Limit the number of responses a user can post per hour. Put heavier limits on responders who don’t generate a lot of original posts. Put still heavier limits on people with large followings.
Combine the above so that the delay or audience limits applied to you depend partly on how many posts or responses you generate in general.
Downrank prolific posters.
Downrank clusters of posters who frequently amplify one another, especially if nobody outside the clique seems to amplify them to the same degree.
Aggregate reposts of the same link or substantially the same text, and treat them as a single object that is show to each user at most once.
When you’re ranking material to display to a user, uprank material from accounts that user follows that have fewer other followers (like family and friends) over material from accounts that have more other followers (like politicians and media). On edit: heavily uprank posts from people who reciprocally follow the reader.
Provide downvotes, and have them actually sink material rather than upranking it as “controversial”.
Uprank long posts and maybe posts with multiple links… especially links to sources that do not usually appear together in other posts on the platform.
Uprank material that’s grammatically correct.

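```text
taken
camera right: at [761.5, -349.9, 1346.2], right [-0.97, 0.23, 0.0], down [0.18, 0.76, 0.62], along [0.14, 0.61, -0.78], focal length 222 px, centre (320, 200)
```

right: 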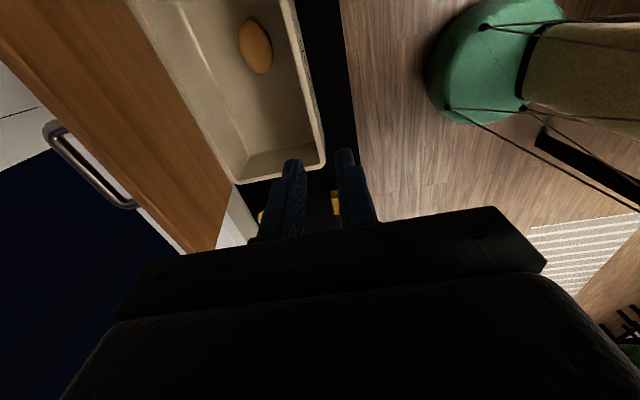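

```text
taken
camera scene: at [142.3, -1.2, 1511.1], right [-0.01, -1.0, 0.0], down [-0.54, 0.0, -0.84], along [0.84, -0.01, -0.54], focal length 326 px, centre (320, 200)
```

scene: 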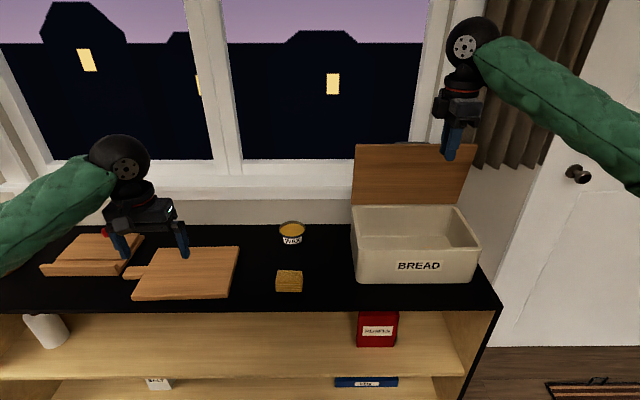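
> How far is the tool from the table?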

Eliminate avatars and emoji
Consider eliminating user identity and “following” in favor of an anonymous rumor mill.
You can provide overrides for those, but they should be things that have to be selected every time you visit the site. Better yet, provide access to all the content using an API, and allow users to use clients other than the official ones… including clients that aggregate different services.
Removed.
I am suggesting applying things like that globally, to all users, not just users who have done something to get noticed.
Does 4chan have reply delays?
By the way, I think I’d like to amend that “response delay” thing to be “after the responding user first sees the material”, rather than “after the material goes up”.